Inspired by two of her own relatives, one who helped run a telegraph office in the late 1800s and another who shares Abby's story (and her family secret), Jean Little crafts a compelling story rich with emotion and historical detail.
Jean Little is a Canadian author, born in Taiwan. Her work has mainly consisted of children's literature, but she has also written two autobiographies: Little by Little and Stars Come Out Within. Little has been partially blind since birth as a result of scars on her cornea and is frequently accompanied by a guide dog.

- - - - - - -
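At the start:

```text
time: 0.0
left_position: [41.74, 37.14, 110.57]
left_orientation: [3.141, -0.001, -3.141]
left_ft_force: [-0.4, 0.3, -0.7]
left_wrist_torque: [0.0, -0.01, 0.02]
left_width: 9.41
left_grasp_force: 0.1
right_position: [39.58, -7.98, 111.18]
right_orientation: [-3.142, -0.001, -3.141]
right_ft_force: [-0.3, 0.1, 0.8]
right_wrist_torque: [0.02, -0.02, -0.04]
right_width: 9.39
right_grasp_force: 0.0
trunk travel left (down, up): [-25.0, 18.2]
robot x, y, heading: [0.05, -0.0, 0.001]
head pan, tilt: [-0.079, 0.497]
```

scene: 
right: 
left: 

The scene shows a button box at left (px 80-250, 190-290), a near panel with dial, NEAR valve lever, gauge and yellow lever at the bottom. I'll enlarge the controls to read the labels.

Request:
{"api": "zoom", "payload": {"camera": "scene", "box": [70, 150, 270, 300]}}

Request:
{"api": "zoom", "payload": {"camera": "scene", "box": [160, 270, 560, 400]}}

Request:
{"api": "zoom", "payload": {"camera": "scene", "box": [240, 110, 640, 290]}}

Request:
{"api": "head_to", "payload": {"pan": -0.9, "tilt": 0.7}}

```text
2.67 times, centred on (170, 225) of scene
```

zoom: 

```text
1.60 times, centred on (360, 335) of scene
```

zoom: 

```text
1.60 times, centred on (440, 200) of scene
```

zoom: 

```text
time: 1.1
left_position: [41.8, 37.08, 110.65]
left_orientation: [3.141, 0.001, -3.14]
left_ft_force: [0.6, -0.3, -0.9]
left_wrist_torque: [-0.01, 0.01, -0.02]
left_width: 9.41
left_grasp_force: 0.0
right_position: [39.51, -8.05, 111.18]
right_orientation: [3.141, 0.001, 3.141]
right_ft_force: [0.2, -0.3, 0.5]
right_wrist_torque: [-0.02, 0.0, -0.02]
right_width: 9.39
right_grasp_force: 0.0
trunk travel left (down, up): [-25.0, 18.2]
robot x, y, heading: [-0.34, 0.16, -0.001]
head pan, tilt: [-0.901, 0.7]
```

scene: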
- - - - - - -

I always or at least generally do much enjoy the Dear Canada series, and this comparatively recent instalment (from 2014) about Alberta's infamous Frank Slide is once again engaging (and enlightening) with a both lovable and astutely observant narrator, or rather diarist (yes, Jean Little really does have a talent for giving authentic, believable voices to her characters, and I also appreciate the fact that she always and with balance presents not only doom and gloom, that she shows both joy and sorrow, as simply dwelling on the negative, the horrid, could so easily happen with a story such as this, with this kind of thematics and plotline).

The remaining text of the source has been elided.